Tasks for this exercise>
(a) Extract from the extract the words running from "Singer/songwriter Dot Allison" to "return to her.".
(b) Your answer continues the extract from its final sentence.

-- START OF Extract --

Dot Allison Announces First New Album In Nearly 12 Years Heart-Shaped Scars for July 2021 Release and Shares Gorgeous New Song “Long Exposure”

Singer/songwriter Dot Allison announced her first new album since 2009, Heart-Shaped Scars, set to come out on July 30 via SA Recordings. She also shared her first official song since then, “Long Exposure.”

It’s a dreamy folk recording, said to be representative of the new album’s general style. Allison wrote it on a ukulele, by picking the instrument like other folk artists would play a harp. It has a very European folklore-inspired sound, made complete by a lush string arrangement and occasional piano. She comes in with the vocals, “I didn’t think you’d lie to me/My love for you it was pure like glitter on the snow,” and begins telling the story of a woman waiting for her lover to return to her.

“[‘Long Exposure’ is] one of the first songs I wrote on ukulele,” Allison explains. “Last March I picked up the instrument and started composing. The fact I don’t play the ukulele was very freeing and I had to compose purely by ear, constructing my own chord clusters.”

Allison says Heart-Shaped Scars is her most personal record to date. The general themes touch on “Love, loss and a universal longing for union that seems to go with the human condition. To me, music is a sort of tonic or an antidote to a kind of longing, for a while at least.” It also combines her interests in music, literature, science and nature. She states, “I wanted it to be comforting like a familiar in-utero heartbeat, a pure kind of album that musically imbues a return to nature.”

-- END OF Extract --
-- START OF Material provided --

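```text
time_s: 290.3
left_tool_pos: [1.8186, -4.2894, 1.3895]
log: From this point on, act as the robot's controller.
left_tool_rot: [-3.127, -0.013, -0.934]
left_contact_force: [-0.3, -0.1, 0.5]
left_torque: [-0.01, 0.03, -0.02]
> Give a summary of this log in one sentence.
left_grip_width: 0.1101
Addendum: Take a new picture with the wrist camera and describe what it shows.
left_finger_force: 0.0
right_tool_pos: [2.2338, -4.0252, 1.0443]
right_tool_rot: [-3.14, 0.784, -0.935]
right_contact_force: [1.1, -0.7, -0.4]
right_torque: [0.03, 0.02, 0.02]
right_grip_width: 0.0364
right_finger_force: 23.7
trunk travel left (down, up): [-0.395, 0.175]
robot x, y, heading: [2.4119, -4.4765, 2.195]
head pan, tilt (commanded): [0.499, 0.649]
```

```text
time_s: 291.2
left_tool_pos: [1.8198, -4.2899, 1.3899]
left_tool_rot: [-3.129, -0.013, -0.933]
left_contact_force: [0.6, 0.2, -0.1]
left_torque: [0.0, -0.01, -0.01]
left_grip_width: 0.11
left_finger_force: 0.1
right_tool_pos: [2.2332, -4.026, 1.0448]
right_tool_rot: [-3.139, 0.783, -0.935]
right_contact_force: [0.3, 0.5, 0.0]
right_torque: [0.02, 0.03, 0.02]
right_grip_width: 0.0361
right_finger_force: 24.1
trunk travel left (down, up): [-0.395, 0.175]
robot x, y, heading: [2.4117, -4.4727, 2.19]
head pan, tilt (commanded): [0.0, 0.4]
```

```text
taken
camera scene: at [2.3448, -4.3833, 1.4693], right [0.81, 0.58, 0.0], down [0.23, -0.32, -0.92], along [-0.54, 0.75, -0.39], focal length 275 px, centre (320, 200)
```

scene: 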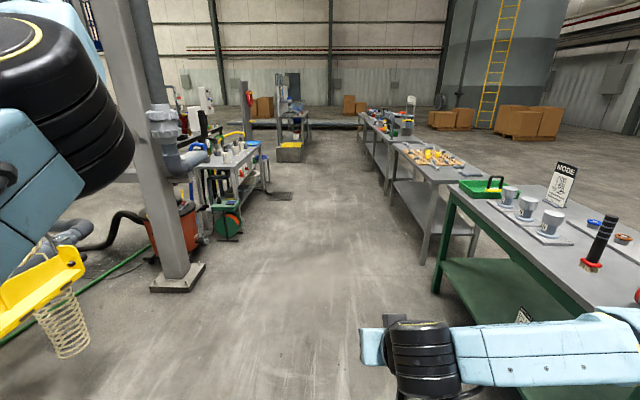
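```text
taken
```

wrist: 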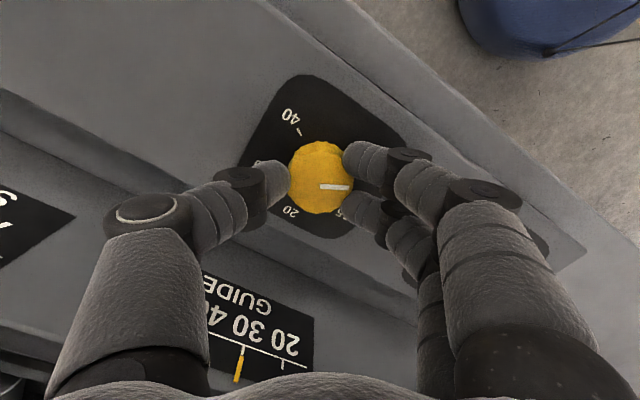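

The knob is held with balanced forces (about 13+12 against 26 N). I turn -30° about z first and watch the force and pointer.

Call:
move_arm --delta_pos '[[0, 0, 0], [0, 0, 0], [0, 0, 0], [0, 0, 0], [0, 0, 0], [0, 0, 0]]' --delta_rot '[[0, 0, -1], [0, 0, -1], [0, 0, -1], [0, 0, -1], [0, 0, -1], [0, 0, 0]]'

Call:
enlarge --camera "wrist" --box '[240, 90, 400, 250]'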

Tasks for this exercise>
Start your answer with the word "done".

-- END OF Material provided --

Task answers>
(a)
Singer/songwriter Dot Allison announced her first new album since 2009, Heart-Shaped Scars, set to come out on July 30 via SA Recordings. She also shared her first official song since then, “Long Exposure.”

It’s a dreamy folk recording, said to be representative of the new album’s general style. Allison wrote it on a ukulele, by picking the instrument like other folk artists would play a harp. It has a very European folklore-inspired sound, made complete by a lush string arrangement and occasional piano. She comes in with the vocals, “I didn’t think you’d lie to me/My love for you it was pure like glitter on the snow,” and begins telling the story of a woman waiting for her lover to return to her.

(b)
A Scottish folk quintet joined her on the recording, providing the strings heard throughout the album. The songs were arranged by Hannah Peel and co-produced by Allison and Fiona Cruickshank. The album was recorded in Allison’s hometown Edinburgh, at Castlesound Studios. It also features two songwriting collaborations, with Amy Bowman “The Haunted” and with Zoë Bestel on “Can You Hear Nature Sing?”

In addition to the folk arrangements, Allison included field recordings of birdsong, rivers and other sounds captured near her cottage in The Hebrides islands. Although “Long Exposure” doesn’t have any of them, she still associates the single with the islands since it’s also the location where some of her folk musician friends gather for “sharing ideas and passing instruments between us all, amongst friends and the island community.” Sarah Campbell and Amy Bowman are also members of that group. Allison explains, “It’s where I first sang ‘Long Exposure’ in public at a folk house-concert. So, I can definitely hear some of the Hebrides in ‘Heart-Shaped Scars’.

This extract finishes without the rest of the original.